Is there anything that doesn’t taste delicious deep fried? I mean, really?
This is a recipe we have both been really excited to do and it really was amazing. If you’re a fan of prawns it’s a must try!
What you’ll need (serves 2)
250g peeled prawns
Half a ciabatta
2 1/2 tsp of Bayou Blast (we substituted onion powder and salt for onion salt)
500ml of vegetable oil
100g wholemeal flour
Pinch of salt
1/2 red onion
1 red pepper
1/2 tin chopped tomatoes
As much sweetcorn as you want
Salt & pepper
Sweet chilli mayo
1. Mix the flour, water & salt together until a sticky dough forms. Knead for 2-3 minutes and then set aside for later.
2. Run the ciabatta through a food processor until it turns into fine breadcrumbs, then lay onto a baking tray and put under the grill until they turn crispy.
3. Whisk the egg with 1 tsp of the Bayou Blast. We would have added 1tsp of double cream at this point if someone (Jess) hadn’t accidentally binned it the night before.
4. Coat the prawns in the egg mixture and then cover the prawns in the breadcrumbs.
5. Divide the dough into 4 balls, flour surface and roll them into thin circles.

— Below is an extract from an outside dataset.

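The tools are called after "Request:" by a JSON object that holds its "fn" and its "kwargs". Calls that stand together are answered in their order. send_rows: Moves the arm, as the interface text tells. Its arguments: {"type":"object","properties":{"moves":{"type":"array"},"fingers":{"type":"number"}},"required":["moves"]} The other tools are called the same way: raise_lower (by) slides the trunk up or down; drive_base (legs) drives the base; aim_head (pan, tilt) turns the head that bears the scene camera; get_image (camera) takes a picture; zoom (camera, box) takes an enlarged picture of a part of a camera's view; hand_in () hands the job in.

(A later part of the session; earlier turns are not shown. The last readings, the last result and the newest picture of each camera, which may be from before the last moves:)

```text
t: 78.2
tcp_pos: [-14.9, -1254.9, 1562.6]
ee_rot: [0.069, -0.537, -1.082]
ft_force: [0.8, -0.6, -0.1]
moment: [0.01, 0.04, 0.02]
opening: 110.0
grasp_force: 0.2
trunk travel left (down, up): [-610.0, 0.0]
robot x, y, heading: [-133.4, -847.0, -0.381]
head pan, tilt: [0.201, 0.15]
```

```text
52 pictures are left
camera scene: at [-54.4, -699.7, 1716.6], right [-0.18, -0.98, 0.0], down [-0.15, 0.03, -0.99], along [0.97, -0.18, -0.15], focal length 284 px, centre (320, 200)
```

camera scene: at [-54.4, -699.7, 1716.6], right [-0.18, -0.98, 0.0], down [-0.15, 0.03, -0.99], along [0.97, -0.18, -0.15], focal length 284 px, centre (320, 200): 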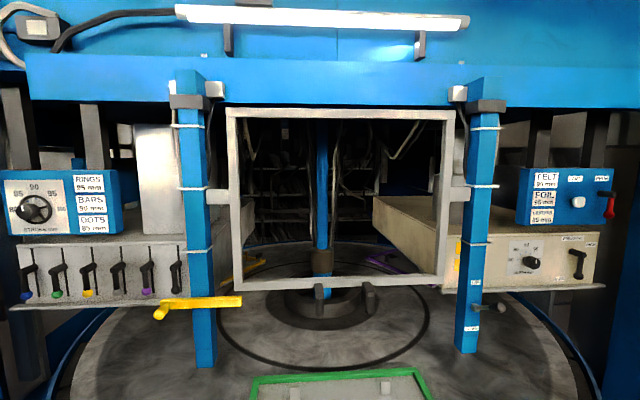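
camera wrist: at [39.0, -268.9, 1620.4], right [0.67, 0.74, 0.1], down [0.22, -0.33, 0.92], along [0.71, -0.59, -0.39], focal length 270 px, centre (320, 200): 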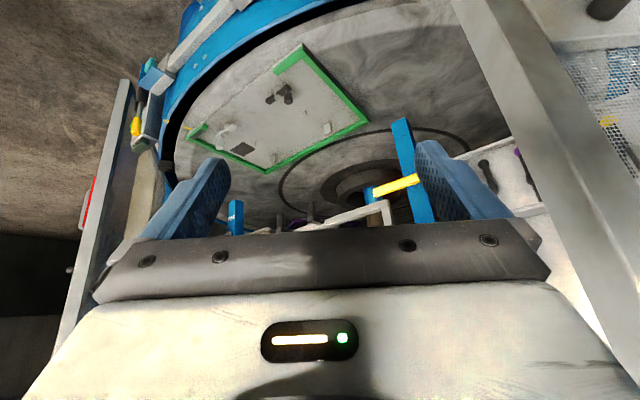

Don’t be afraid to add loads of flour to try and stop it sticking so much.
6. Put the salsa ingredients through the food processor and then add to a frying pan with heated oil on a low heat. Keep an eye on it a stir occasionally.
7. Heat the oil in a deep pan on a high heat, we used a wok.
8. Dump the prawns in and fry for 2-3 minutes or until golden brown.
9. Heat a little bit of oil in a frying pan and when hot fry each taco individually for 1 minute on each side. Once done, keep under a tea towel to keep warm until you’re ready to eat later.
10. Serve with the salsa, salad and sauce!